== WHAT THIS TASK INVOLVES ==
Word for word, print each line of the listing below; pictures stay out.

== RECORDED INFORMATION ==

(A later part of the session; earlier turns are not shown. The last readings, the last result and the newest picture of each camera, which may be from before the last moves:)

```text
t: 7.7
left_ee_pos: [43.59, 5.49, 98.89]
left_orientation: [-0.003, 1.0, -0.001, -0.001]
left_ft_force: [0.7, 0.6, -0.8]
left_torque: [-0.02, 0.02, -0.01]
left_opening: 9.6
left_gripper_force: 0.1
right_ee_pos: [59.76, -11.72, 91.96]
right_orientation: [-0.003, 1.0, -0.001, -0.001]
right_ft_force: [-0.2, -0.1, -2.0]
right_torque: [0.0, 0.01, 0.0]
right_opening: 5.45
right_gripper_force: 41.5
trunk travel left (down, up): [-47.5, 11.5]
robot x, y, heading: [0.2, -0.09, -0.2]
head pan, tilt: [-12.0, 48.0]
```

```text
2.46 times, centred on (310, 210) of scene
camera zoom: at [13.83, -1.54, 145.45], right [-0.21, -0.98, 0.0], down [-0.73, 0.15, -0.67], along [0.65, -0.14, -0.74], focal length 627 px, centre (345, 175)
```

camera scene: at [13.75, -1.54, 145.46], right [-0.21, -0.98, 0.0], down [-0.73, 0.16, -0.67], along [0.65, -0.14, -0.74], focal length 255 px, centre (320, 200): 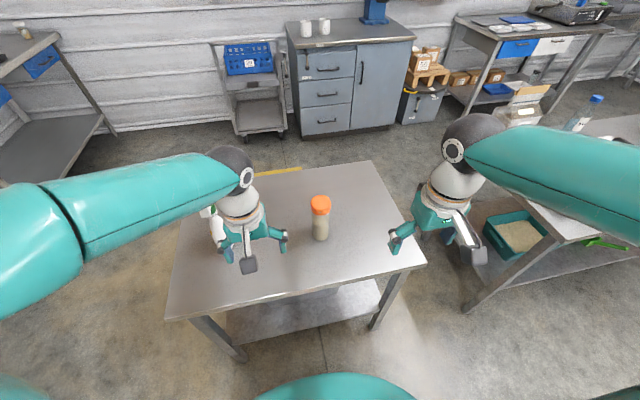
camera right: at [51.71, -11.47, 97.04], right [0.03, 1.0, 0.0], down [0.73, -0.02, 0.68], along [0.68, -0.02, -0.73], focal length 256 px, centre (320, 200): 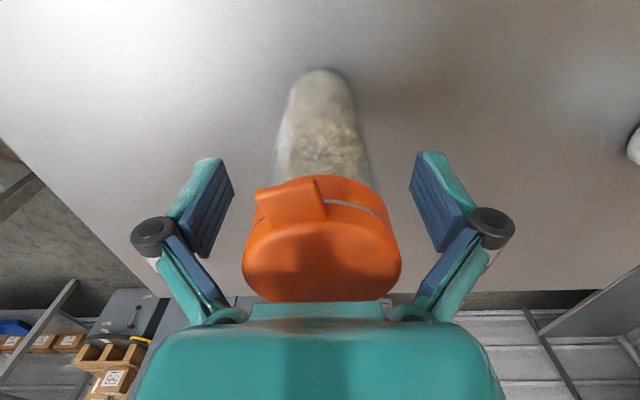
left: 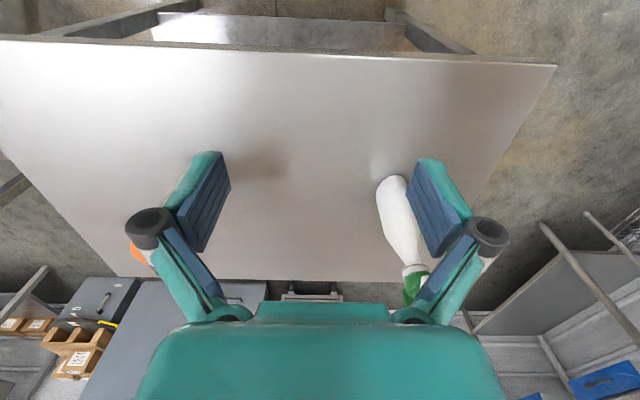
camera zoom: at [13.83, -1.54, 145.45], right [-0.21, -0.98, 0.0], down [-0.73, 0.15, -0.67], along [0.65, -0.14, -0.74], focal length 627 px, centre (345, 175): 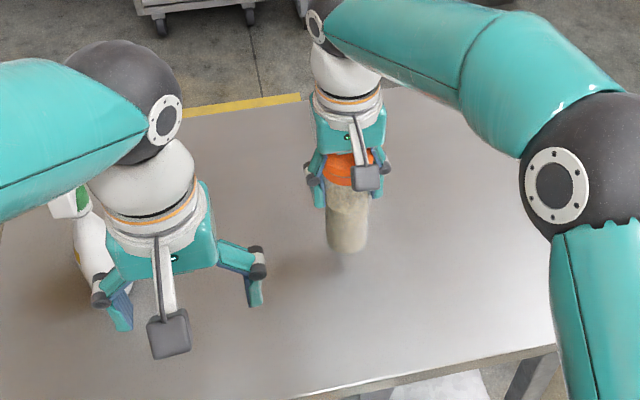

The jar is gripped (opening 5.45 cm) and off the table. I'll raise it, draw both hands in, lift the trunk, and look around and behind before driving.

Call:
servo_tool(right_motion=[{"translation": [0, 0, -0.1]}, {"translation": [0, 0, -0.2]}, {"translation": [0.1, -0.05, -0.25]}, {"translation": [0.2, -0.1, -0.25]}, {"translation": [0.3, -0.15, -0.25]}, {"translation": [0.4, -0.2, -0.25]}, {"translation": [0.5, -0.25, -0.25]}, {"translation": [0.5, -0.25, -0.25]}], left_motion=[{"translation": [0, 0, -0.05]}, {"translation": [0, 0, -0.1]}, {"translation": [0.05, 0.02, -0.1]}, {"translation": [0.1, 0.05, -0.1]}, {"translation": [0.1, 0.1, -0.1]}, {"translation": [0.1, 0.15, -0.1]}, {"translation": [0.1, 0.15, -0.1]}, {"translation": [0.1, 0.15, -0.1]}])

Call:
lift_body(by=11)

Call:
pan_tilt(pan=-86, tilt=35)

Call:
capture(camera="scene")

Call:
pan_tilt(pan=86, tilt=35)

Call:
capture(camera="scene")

== SOLUTION FOR THIS EXERCISE ==
(A later part of the session; earlier turns are not shown. The last readings, the last result and the newest picture of each camera, which may be from before the last moves:)

```text
t: 7.7
left_ee_pos: [43.59, 5.49, 98.89]
left_orientation: [-0.003, 1.0, -0.001, -0.001]
left_ft_force: [0.7, 0.6, -0.8]
left_torque: [-0.02, 0.02, -0.01]
left_opening: 9.6
left_gripper_force: 0.1
right_ee_pos: [59.76, -11.72, 91.96]
right_orientation: [-0.003, 1.0, -0.001, -0.001]
right_ft_force: [-0.2, -0.1, -2.0]
right_torque: [0.0, 0.01, 0.0]
right_opening: 5.45
right_gripper_force: 41.5
trunk travel left (down, up): [-47.5, 11.5]
robot x, y, heading: [0.2, -0.09, -0.2]
head pan, tilt: [-12.0, 48.0]
```

```text
2.46 times, centred on (310, 210) of scene
camera zoom: at [13.83, -1.54, 145.45], right [-0.21, -0.98, 0.0], down [-0.73, 0.15, -0.67], along [0.65, -0.14, -0.74], focal length 627 px, centre (345, 175)
```

camera scene: at [13.75, -1.54, 145.46], right [-0.21, -0.98, 0.0], down [-0.73, 0.16, -0.67], along [0.65, -0.14, -0.74], focal length 255 px, centre (320, 200): 
camera right: at [51.71, -11.47, 97.04], right [0.03, 1.0, 0.0], down [0.73, -0.02, 0.68], along [0.68, -0.02, -0.73], focal length 256 px, centre (320, 200): 
left: 
camera zoom: at [13.83, -1.54, 145.45], right [-0.21, -0.98, 0.0], down [-0.73, 0.15, -0.67], along [0.65, -0.14, -0.74], focal length 627 px, centre (345, 175): 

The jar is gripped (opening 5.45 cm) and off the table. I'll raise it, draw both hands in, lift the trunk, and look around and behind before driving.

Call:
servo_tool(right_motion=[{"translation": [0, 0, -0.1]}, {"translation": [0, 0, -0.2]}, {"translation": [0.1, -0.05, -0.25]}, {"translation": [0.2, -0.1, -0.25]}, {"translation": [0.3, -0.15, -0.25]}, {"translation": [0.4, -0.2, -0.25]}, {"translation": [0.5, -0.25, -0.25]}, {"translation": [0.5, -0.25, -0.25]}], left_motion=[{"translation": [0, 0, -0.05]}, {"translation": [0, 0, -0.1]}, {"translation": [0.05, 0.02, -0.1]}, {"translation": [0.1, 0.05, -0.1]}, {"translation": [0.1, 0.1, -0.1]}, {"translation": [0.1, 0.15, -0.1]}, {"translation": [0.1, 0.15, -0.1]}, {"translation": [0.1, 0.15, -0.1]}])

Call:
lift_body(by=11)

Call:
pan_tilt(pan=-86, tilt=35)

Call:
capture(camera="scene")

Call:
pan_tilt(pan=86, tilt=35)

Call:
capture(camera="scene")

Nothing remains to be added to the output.